Question

The number of words that can be written using all the letters of the word “IRRATIONAL” is
a. \[\dfrac{{10!}}{{{{(2!)}^3}}}\]
b. \[\dfrac{{10!}}{{{{(2!)}^2}}}\]
c. \[\dfrac{{10!}}{{(2!)}}\]
d. \[10!\]

Answer 1

Hint: This is a general permutation and combination problem where we are using general permutation and combination theorems. Choosing the number of letters in the given word we will find the number of ways of distributing it.

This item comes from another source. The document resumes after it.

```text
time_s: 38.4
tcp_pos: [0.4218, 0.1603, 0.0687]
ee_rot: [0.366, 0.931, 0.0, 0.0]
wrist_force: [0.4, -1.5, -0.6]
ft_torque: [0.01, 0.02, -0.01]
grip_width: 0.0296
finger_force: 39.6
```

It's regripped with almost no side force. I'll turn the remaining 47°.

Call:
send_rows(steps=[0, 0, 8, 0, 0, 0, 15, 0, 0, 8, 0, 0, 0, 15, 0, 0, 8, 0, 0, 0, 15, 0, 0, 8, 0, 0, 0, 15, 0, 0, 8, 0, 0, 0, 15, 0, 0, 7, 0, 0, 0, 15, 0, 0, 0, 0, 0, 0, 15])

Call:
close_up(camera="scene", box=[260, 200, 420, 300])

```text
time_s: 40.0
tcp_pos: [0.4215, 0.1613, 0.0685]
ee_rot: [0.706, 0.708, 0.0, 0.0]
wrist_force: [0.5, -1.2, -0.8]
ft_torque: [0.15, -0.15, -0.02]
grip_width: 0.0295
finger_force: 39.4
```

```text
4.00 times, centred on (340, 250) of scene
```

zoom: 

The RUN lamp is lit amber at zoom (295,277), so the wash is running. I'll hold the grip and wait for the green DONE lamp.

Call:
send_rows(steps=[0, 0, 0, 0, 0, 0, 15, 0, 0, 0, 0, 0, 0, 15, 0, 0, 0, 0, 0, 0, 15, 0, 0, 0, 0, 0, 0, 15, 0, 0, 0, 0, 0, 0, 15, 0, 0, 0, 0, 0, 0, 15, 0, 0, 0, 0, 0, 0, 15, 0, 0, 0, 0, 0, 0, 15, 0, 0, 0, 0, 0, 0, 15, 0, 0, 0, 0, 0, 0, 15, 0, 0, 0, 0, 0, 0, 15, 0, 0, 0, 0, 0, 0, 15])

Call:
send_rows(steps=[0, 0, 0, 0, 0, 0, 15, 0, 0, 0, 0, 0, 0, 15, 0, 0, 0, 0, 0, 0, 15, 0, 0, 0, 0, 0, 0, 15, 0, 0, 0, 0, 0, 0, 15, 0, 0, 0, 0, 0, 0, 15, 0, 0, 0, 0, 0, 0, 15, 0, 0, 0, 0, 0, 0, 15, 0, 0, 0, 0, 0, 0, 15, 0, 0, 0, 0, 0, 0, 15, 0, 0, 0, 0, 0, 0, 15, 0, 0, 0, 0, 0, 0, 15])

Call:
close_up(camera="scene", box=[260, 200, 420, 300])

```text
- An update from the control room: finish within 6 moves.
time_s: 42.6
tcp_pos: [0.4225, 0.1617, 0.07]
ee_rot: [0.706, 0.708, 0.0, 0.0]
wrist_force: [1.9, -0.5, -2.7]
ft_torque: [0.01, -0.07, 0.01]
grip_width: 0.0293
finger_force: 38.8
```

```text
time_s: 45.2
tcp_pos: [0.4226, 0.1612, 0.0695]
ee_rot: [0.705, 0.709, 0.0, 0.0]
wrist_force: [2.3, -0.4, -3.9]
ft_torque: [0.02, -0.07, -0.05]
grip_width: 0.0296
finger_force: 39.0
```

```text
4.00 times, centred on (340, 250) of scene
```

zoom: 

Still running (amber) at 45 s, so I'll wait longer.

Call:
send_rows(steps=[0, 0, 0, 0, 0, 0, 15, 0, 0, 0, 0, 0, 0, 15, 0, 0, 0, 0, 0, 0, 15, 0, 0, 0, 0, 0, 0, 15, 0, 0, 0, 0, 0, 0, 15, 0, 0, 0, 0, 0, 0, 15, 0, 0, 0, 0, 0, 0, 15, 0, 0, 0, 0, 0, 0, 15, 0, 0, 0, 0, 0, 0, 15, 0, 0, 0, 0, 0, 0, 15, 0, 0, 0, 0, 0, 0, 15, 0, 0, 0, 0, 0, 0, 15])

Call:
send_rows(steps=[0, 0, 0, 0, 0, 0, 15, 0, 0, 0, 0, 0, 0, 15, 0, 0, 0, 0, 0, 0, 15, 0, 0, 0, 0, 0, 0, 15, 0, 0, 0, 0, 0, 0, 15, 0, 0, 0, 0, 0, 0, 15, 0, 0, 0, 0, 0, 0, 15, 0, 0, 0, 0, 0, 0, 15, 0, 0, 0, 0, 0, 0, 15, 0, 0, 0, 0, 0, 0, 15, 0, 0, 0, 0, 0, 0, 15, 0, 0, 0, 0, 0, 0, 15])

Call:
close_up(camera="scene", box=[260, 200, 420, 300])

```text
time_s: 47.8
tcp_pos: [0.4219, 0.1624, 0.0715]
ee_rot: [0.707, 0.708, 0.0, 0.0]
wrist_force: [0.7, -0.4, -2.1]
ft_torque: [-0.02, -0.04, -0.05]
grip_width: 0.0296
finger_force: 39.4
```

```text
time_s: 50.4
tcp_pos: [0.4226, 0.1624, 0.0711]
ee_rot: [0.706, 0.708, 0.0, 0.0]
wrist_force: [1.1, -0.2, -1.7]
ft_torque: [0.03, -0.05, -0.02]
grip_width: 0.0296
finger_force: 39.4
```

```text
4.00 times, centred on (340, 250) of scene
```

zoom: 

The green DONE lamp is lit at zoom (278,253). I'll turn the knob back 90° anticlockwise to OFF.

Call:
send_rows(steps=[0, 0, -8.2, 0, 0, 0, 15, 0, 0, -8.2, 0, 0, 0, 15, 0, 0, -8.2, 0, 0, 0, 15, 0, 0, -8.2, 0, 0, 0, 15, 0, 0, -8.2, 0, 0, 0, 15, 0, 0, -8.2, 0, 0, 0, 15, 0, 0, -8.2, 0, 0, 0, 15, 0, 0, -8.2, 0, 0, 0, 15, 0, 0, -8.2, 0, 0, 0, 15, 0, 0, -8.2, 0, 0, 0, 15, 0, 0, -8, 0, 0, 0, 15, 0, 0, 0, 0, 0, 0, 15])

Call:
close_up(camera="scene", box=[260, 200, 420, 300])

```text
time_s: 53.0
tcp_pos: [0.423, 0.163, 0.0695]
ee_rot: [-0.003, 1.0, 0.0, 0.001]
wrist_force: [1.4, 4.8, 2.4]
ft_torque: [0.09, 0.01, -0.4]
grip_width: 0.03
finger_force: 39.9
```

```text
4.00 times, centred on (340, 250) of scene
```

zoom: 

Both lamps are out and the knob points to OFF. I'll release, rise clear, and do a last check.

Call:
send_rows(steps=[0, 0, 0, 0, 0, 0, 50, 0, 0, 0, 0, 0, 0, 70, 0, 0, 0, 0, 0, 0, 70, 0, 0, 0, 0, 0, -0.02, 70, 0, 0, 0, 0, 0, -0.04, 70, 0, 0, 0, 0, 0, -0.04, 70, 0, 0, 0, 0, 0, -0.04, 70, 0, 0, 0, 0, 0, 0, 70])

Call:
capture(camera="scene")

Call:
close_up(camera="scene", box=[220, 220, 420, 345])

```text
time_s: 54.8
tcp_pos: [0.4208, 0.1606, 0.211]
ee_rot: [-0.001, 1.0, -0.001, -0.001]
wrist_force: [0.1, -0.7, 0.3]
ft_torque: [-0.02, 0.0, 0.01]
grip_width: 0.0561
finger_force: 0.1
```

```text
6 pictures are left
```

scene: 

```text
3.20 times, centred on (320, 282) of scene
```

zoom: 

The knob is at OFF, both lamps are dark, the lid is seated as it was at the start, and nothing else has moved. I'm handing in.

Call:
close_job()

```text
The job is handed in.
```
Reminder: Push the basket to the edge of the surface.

Then analyzing the options with respect to our answer will give us our desired result.

Complete step-by-step answer:
There are 10 letters in the word IRRATIONAL.
The letters are, I (2 times), R (2 times), A(2 times), T, O, N, L
Now, 10 letters can be distributed among themselves in the number of ways, \[10!\]
Now, it would be the answer if there is no repetition of letters.
So, we can see there are three letters who are repeating themselves twice,
So, for the letter I, we get, the number of ways it can distribute itself is, \[2!\],
And now, for the letter R, we get, the number of ways it can distribute itself is, \[2!\],
And again, for the letter A, we get, the number of ways it can distribute itself is, \[2!\],
So, now, the number of words that can be written using all the letters of “IRRATIONAL” is,
\[ = \dfrac{{10!}}{{2! \times 2! \times 2!}}\]
\[ = \dfrac{{10!}}{{{{(2!)}^3}}}\]
Hence, option (a) is correct.

Note: In this type of problem we need to find the letters which are repeating in the given word. As the letters are repeating twice we are dividing the total number by \[2!\], if it would have been 3, then we had to divide it by \[3!\]and find the result.
As the repeating letters are identical so their position doesn’t matter, hence we remove that case by dividing it by \[r!\].